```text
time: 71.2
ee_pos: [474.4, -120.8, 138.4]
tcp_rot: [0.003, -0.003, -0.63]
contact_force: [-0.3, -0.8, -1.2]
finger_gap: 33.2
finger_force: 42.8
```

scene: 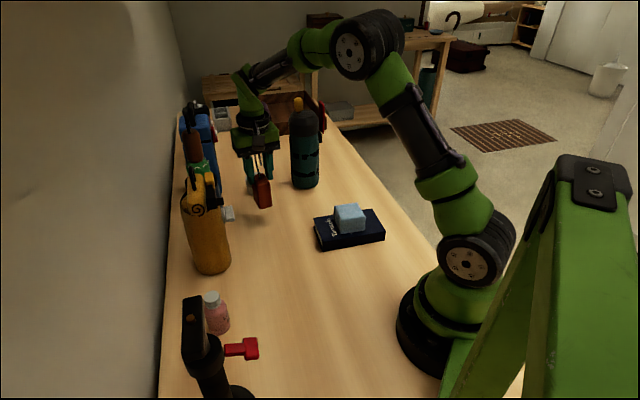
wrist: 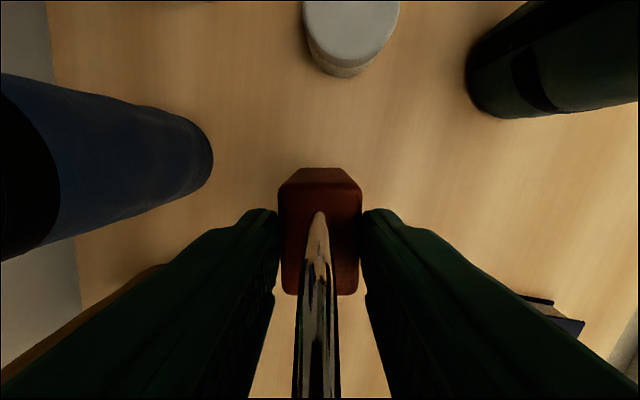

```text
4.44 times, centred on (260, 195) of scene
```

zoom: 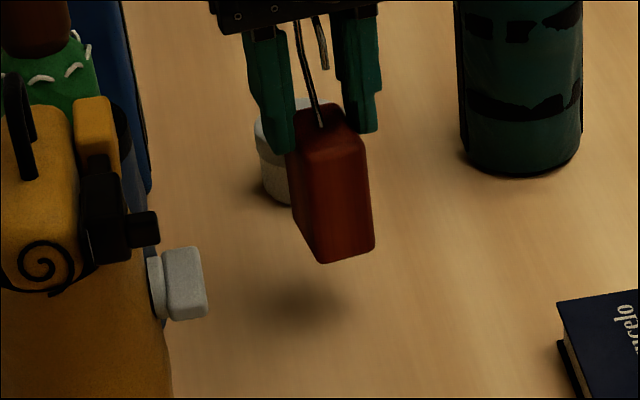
= = = = = = =
Given problem — Transcribe the whole listing exactly. Pictures stay out of your copy.

Exercise result —
```text
time: 71.2
ee_pos: [474.4, -120.8, 138.4]
tcp_rot: [0.003, -0.003, -0.63]
contact_force: [-0.3, -0.8, -1.2]
finger_gap: 33.2
finger_force: 42.8
```

scene: 
wrist: 

```text
4.44 times, centred on (260, 195) of scene
```

zoom: 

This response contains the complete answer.